start Source text

Yet, Akande struggled through school, once trying to become a Mechanic, until he completed the Teachers Grade III certificate. He later veered into accounting, learning via correspondence colleges, while remaining a classroom teacher. Only those who took correspondence courses in those days would appreciate the discipline required to complete them successfully while working full time. Yet, Akande did and became a qualified Accountant at the age of 22.
Faced with choice between a funeral party for his mother and paying his brother’s school fees, he chose the latter and left town peremptorily to avoid the family’s prescribed traditional rituals for his mother’s funeral as involvement would deplete his resources.
Unfortunately however, the press has been busy orchestrating the views of those exposed in the book, who began to spit fire as as soon as snippets appeared in the press. And the press blew up their condemnation of the book. Even those who cared to read the book were lured into finding faults, by overlooking the book’s merit and that of its author. This is not surprising, because, as Professor Soyinka foretold in his Forward, “This is one historic reckoning that will make many uncomfortable”.
No one seemed to care to even investigate some of the allegations, if they are to be so characterized, that the author levied against some of the participants in the events he described. Take, for example, Chief Ayo Adebanjo’s response to the allegations against him. He focused on the Lekki house, alleged to have been built for him by Bola Tinubu. That was just one of several allegations against him in the book, to which he had no answer. What is more, soon after Chief Adebanjo released his rebuttal on the Lekki house, an interview granted by Chief Segun Osoba surfaced in which Chief Adebanjo’s recalcitrance and duplicitous role was also revealed.
Other detractors of the book focused on what they alleged as a plan to promote Bola Tinubu’s presidential ambition. But I know that the book would have been launched years ago but for delay in publication. A further delay was caused by the second wave of COVID-19 when the book was finally published in November, 2020.
The book should be read from cover to cover in order to appreciate its value and the import of Professor Soyinka’s forward. A serialised review of the book is forthcoming. In the meantime, I have no hesitation in promoting it as my Book of the Year here in Nigeria, and its author as Man of the Year for his courage, resilience, forthrightness, and faithfulness to courses, principles, and ethical standards.

end Source text
start Data excerpt

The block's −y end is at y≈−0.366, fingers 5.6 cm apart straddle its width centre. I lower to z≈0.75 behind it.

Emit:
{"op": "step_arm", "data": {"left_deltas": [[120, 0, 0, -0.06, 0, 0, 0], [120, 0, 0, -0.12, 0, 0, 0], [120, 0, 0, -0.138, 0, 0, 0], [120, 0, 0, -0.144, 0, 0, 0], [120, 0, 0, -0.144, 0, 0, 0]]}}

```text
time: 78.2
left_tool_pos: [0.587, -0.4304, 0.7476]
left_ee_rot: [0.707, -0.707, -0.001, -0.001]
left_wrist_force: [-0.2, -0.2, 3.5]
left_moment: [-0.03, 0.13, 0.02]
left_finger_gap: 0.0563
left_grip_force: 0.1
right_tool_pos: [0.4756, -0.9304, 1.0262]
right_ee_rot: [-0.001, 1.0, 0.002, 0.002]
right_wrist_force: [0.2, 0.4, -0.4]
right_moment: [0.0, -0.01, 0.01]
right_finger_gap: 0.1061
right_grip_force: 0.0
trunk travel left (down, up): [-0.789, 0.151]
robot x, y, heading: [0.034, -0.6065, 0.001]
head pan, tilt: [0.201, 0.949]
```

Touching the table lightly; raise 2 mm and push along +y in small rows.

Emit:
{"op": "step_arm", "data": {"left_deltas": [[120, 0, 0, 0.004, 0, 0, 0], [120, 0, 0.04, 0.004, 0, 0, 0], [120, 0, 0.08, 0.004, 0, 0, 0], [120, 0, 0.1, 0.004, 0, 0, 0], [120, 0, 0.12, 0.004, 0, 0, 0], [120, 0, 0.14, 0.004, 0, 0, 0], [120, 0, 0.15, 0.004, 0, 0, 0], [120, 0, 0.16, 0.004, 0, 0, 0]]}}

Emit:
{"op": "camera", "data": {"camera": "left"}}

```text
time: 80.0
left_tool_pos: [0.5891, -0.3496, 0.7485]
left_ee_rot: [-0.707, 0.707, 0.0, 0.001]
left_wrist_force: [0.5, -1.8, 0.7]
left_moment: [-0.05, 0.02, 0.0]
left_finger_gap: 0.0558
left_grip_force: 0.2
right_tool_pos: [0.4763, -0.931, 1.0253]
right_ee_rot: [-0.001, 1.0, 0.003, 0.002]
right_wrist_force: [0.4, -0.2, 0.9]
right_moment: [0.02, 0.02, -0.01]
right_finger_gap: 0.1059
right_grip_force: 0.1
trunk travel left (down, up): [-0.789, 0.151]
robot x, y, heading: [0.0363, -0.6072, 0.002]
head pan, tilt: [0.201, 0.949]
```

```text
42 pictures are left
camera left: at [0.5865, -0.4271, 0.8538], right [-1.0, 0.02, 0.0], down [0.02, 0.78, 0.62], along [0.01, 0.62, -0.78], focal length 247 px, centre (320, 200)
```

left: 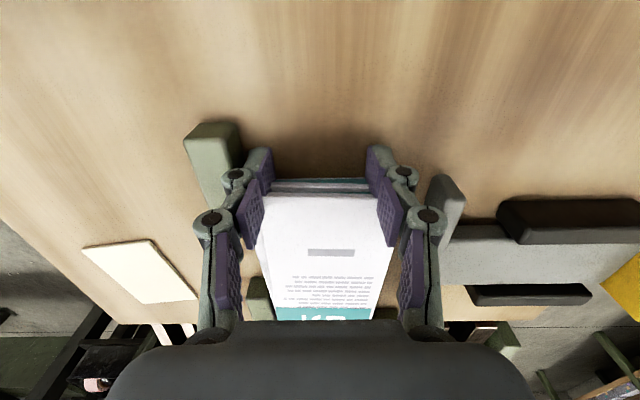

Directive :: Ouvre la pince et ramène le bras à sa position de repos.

end Data excerpt

Directive :: Show the exact text of the source text starting from "The book should" and stopping at the end of "and ethical standards.".

Solution for this problem ::
The book should be read from cover to cover in order to appreciate its value and the import of Professor Soyinka’s forward. A serialised review of the book is forthcoming. In the meantime, I have no hesitation in promoting it as my Book of the Year here in Nigeria, and its author as Man of the Year for his courage, resilience, forthrightness, and faithfulness to courses, principles, and ethical standards.